- "Angela Smith" <email@example.com>
- Link Request
- Wed, 25 Aug 2010 12:46:55 +0500
My name is Angela Smith, SEO Consultant. I've greatly enjoyed looking through your site and I was wondering if you'd be interested in providing a link to one of our client www.flowerbud.com. In lieu of this link, we will provide a link back or more from our human edited directories that have built good credibility with search engines.
Our linking details:
Please add following details to your website and we will give you as many link backs as you provide. (In case you have more than one website)
- birthday flowers delivery
- Flower bud presents you an ample, daily fresh and multi hued bunch from the farm in Baja Sur California and you'll get beautiful, fresh flower arrangements. Flower delivery direct from the grower, most of our flowers will arrive on your doorstep before they even bloom.
If you are interested, please add the above link details to your website and please send me the URL and TITLE in order to list your website. I'll add your link as soon as possible.
I hope you have a nice day and thank you for your time.

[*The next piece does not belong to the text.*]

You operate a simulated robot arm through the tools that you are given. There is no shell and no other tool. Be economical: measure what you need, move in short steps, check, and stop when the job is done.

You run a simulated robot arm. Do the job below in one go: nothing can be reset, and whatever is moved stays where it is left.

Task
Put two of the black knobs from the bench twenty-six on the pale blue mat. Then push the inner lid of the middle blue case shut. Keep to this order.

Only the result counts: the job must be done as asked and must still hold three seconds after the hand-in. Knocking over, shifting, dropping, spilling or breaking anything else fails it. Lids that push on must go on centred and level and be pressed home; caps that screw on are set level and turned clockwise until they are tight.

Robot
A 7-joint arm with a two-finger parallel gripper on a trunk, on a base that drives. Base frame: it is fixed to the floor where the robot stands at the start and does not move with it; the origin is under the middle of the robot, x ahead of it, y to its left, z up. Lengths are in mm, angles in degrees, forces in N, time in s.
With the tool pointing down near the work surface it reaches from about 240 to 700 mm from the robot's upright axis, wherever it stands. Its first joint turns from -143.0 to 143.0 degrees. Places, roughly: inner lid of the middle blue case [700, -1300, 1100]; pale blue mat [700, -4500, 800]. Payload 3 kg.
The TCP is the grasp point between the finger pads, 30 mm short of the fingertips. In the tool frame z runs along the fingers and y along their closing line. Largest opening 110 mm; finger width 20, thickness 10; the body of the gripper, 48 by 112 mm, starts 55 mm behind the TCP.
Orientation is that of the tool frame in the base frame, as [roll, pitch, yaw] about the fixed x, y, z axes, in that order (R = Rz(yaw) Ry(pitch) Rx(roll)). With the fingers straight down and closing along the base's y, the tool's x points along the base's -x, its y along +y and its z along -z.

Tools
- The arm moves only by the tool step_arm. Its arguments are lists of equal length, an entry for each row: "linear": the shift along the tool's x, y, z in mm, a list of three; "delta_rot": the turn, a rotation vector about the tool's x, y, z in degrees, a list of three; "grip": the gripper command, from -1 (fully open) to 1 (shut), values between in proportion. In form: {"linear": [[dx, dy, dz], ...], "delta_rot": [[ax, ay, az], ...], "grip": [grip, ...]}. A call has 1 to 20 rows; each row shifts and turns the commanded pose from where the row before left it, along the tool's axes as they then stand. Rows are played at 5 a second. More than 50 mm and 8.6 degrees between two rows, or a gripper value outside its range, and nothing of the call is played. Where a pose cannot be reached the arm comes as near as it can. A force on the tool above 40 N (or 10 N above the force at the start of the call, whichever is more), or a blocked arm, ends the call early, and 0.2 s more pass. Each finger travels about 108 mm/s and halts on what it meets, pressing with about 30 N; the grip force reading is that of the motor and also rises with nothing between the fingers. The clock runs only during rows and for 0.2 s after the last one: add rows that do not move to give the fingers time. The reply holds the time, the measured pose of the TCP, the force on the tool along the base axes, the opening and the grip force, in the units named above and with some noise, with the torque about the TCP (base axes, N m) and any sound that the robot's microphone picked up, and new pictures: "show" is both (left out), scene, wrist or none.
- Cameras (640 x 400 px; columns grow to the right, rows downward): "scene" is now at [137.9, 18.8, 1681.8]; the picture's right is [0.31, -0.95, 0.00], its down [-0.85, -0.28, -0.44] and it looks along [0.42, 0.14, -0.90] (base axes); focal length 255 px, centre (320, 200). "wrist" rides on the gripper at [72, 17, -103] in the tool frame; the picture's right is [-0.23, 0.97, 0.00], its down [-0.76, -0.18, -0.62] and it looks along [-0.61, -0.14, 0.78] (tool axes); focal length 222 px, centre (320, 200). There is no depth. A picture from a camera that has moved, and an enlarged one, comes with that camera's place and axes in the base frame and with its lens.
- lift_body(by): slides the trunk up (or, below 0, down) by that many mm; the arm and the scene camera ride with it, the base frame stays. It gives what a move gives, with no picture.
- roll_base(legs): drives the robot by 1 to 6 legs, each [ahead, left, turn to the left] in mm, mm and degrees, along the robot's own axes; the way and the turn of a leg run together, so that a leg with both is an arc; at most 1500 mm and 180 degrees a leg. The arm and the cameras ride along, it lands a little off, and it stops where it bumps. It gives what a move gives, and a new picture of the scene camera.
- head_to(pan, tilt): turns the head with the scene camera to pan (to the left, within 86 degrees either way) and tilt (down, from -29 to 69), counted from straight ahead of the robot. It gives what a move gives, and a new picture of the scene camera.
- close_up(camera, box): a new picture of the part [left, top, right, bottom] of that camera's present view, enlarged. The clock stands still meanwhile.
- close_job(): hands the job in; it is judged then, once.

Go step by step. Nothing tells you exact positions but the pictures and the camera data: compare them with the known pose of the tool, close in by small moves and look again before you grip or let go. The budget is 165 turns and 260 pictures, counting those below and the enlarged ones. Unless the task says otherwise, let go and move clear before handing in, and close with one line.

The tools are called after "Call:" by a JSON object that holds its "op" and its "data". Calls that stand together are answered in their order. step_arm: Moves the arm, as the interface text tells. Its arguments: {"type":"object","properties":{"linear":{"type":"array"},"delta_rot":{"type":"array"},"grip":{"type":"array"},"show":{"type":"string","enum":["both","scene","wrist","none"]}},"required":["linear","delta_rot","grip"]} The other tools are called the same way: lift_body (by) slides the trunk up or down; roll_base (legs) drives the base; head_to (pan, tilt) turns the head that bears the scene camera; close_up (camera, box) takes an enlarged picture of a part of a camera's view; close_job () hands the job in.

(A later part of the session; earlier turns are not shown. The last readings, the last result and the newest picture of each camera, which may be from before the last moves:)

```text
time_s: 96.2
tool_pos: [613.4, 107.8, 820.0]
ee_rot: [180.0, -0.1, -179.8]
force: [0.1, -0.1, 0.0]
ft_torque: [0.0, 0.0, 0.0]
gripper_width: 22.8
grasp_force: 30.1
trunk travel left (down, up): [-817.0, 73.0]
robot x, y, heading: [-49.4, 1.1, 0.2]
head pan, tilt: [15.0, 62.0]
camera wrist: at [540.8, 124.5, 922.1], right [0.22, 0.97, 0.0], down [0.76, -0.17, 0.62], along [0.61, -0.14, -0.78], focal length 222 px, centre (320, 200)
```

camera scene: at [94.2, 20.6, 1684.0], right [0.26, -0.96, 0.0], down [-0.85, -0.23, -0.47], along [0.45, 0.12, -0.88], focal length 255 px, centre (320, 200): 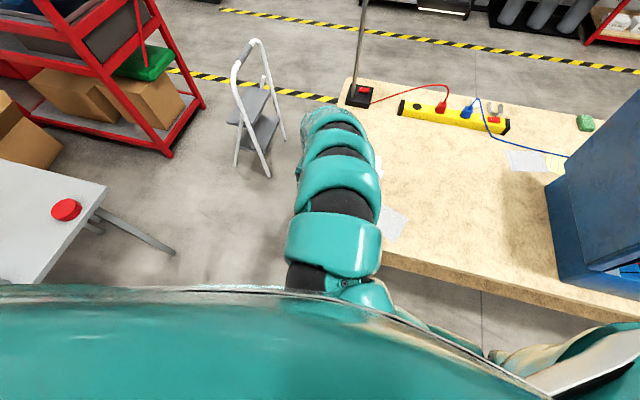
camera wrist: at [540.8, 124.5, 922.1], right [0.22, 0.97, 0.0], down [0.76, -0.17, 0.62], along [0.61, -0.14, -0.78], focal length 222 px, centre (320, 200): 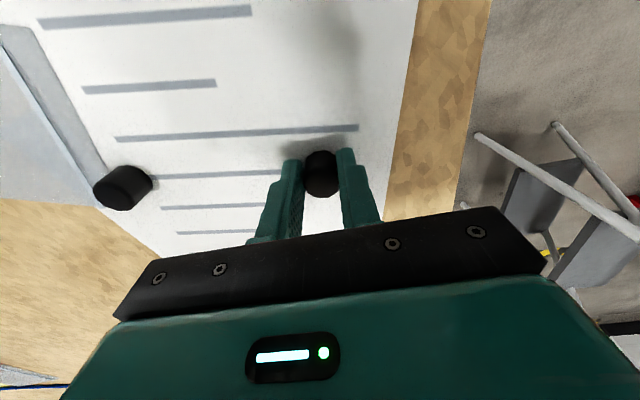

P.S. Please note that this is not a spam or automated email, it's only a request for a link exchange. Your email address has not been added to any lists, and you will not be contacted again. if you'd like to make sure we don't contact you again, please fill in the following form:
http://bit.ly/unsubscribe-listplease accept our apologies for contacting you.
Address: A 26, Sec-59, Noida, India
I get these “link exchange” emails from time to time and for the most part I ignore them. But this one I just had to share; not the email per se nor the website in question but for the owner's blog:
Seriously now, I think the executive along with the rank and file of the UAW should rise up and be reliably counted upon to use Flowerbud.com as their one and only source of fresh cut flowers in all seasons and for any, all and no particular reason at all. After all I am about to weave yet another fine product from General Motors into a hectic day and a story of approval that at one time would have ranked as quite out of character. In ‘Vase Runner’ I lauded their behemoth Suburban on a marathon run and now I find myself waxing on about a plain vanilla sedan that seems to have entered the market place to little fanfare, perhaps because it coincided with “The General” slipping into “Government Motors” and the over reaching overdrive gear.
Whatever, It's comfortable seat and serenely quiet interior still lie a thousand miles south of a warm bed and another 4 am PDX trek. My car parks ( it knows its own way ) at blue R7, the Rosetta Stone experiment that is the bus from economy parking to the terminal is as punctual as ever and of course my considerable monetary infusion to Alaska Airlines goes a long way in aiding all the free flying enjoyed by airline staff and families, not to mention allowing just the odd day of work for those with inordinate seniority. Numerous days away from the job being essential to the storing up of sufficient surliness and bile that qualifies one to be cabin crew, and whoo hoo, even the beer in hand emergency slide operator on more than a few of today's airlines. Just this week I was chatting with a Delta Platinum passenger who in three months of assiduous looking over 60,ooo miles had yet to find a cabin crew member who had earned one of the accolades that Delta HQ wants their premium passengers to award to staff for simply doing their job with pleasant and helpful demeanor. You would not accept that of your pizza delivery person yet after dropping $500, $2000 or even more for a plane fare you to take it from any number of personnel attached to the aircraft … and keep mute.
Seriously, from a florist.
It just goes on and on with this rambling stream-of-conscience keyword laden verbal diarrhea. Even better, it appears that all the blog entries from Mark's Bloomin' Journal are like that.